FRANKFURT, Germany -- FRANKFURT, Germany (AP) — Volkswagen is considering closing some factories in its home country for the first time in the German automaker's 87-year history, saying it otherwise won't meet the cost-cutting goals it needs to remain competitive. CEO Oliver Blume also told employees Wednesday that the company must end a three-decade-old job protection pledge that would have prohibited layoffs through 2029. The statements have stirred outrage among worker representatives and concern among German politicians.

Here are some things to know about the difficulties at one of the world’s best-known auto brands: Management says the company’s core brand that carries the company’s name needs to achieve 10 billion euros in cost savings by 2026. It recently became clear the Volkswagen Passenger Car division was not on track to do that after relying on retirements and voluntary buyouts to reduce the workforce in Germany.

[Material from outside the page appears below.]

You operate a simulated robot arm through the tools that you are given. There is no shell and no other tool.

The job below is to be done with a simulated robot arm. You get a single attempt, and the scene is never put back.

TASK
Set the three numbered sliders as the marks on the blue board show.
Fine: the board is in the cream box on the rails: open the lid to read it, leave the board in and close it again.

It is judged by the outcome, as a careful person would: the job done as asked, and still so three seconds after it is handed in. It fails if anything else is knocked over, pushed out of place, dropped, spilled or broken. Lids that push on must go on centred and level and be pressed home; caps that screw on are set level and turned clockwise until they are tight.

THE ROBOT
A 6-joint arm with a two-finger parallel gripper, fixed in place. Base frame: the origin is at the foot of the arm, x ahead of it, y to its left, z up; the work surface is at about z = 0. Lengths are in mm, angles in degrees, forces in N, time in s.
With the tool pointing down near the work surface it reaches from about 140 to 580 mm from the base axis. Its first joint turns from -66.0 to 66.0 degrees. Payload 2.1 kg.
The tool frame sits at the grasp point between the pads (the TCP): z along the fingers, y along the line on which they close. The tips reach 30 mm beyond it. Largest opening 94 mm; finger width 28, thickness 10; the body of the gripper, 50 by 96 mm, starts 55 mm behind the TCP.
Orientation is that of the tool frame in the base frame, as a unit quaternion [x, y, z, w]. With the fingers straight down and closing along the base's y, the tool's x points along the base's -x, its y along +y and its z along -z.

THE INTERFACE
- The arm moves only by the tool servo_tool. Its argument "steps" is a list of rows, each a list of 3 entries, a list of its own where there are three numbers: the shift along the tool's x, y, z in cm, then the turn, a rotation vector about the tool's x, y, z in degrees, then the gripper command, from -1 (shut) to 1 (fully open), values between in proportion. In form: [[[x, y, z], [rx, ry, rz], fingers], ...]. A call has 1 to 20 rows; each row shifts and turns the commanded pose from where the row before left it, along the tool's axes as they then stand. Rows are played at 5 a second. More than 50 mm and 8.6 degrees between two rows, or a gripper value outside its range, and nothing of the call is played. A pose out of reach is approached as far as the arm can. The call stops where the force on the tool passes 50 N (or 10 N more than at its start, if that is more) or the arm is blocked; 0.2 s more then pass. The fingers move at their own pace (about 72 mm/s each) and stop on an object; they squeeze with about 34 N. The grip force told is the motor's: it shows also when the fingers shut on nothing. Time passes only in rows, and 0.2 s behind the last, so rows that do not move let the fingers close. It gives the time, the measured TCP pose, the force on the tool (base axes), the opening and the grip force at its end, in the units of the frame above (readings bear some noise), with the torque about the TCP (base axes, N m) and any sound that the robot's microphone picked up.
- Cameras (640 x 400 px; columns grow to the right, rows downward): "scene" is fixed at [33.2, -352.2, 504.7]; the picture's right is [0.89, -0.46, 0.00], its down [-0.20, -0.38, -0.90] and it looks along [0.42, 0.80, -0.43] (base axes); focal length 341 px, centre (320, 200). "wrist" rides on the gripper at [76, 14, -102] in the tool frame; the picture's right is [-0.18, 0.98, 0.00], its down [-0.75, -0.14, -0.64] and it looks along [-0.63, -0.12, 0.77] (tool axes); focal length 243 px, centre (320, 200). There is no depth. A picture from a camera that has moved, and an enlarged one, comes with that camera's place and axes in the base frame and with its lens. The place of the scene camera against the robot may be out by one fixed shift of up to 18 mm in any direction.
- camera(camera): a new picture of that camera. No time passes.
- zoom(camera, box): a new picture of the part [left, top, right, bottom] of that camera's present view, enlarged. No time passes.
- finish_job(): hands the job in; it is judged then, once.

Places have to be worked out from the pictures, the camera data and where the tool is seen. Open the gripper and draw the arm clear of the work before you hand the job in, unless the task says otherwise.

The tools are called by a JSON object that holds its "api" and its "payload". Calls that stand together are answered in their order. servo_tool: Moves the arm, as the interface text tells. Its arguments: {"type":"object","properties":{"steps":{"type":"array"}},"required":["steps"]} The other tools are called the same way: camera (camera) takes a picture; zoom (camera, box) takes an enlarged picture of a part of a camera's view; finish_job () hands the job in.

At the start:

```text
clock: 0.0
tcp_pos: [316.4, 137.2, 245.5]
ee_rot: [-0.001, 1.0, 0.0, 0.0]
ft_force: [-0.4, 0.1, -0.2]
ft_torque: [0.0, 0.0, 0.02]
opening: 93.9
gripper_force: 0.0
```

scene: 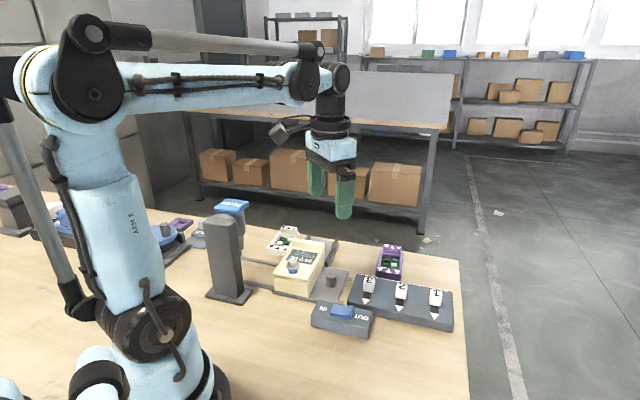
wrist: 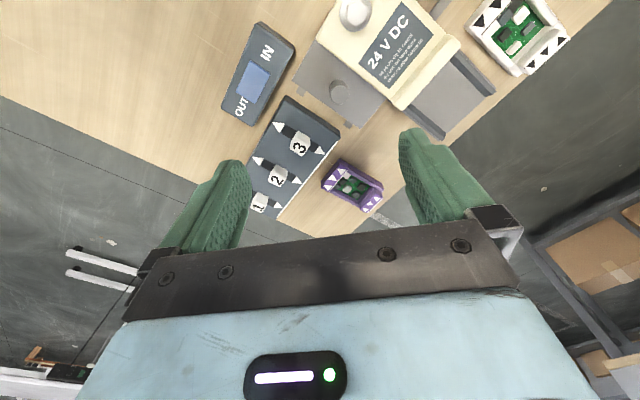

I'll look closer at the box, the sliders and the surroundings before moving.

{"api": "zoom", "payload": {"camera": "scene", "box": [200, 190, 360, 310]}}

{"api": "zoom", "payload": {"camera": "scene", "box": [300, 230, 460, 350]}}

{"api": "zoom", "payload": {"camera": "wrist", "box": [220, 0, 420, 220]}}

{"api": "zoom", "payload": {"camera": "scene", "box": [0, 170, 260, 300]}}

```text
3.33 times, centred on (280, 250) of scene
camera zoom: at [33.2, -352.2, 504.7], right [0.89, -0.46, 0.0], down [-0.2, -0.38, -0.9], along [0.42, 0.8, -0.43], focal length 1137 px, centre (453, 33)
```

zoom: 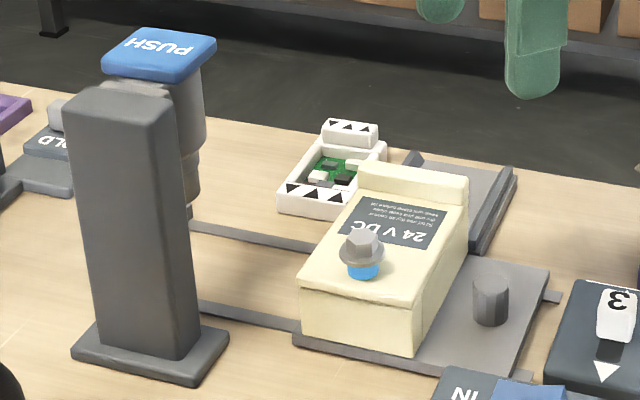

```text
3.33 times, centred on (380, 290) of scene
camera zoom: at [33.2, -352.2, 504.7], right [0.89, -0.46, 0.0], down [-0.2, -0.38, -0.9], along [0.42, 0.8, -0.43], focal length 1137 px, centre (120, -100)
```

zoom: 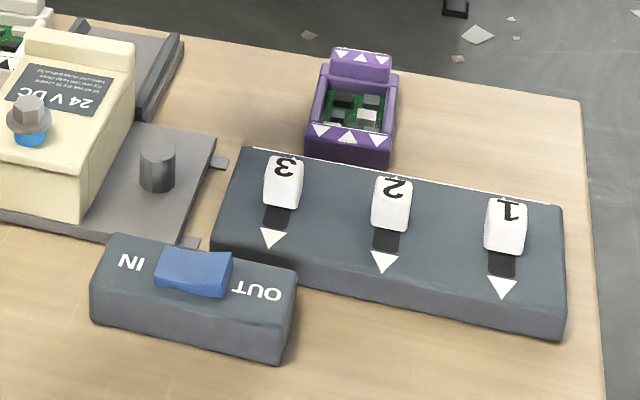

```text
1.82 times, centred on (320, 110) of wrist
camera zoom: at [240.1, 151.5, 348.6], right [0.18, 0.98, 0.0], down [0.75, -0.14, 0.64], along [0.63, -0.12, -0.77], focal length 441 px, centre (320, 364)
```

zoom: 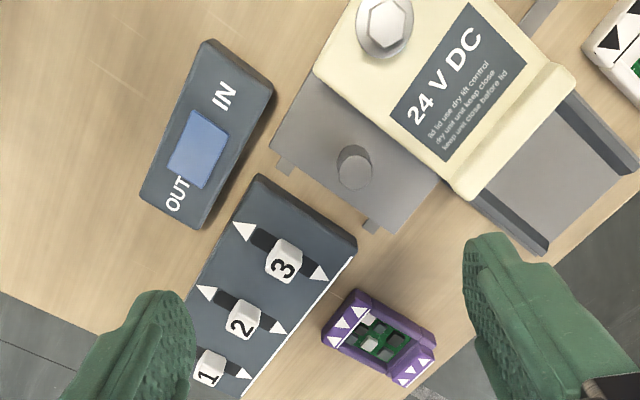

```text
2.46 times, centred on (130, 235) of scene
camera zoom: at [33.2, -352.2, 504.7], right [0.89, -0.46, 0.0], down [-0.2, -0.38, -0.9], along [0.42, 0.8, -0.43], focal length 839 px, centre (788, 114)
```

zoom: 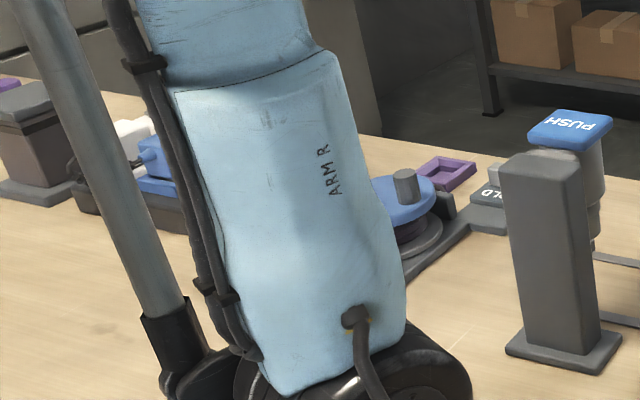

With Europe’s car market smaller than before the coronavirus pandemic, Volkswagen says it now has more factory capacity than it needs — and carrying underused assembly lines is expensive.

Chief Financial Officer Arno Antlitz explained it like this to 25,000 workers who gathered at the company’s Wolfsburg home base: Europeans are buying around 2 million cars per year fewer than they did before the pandemic in 2019, when sales reached 15.7 million. Since Volkswagen has roughly a quarter of the European market, that means “we are short of 500.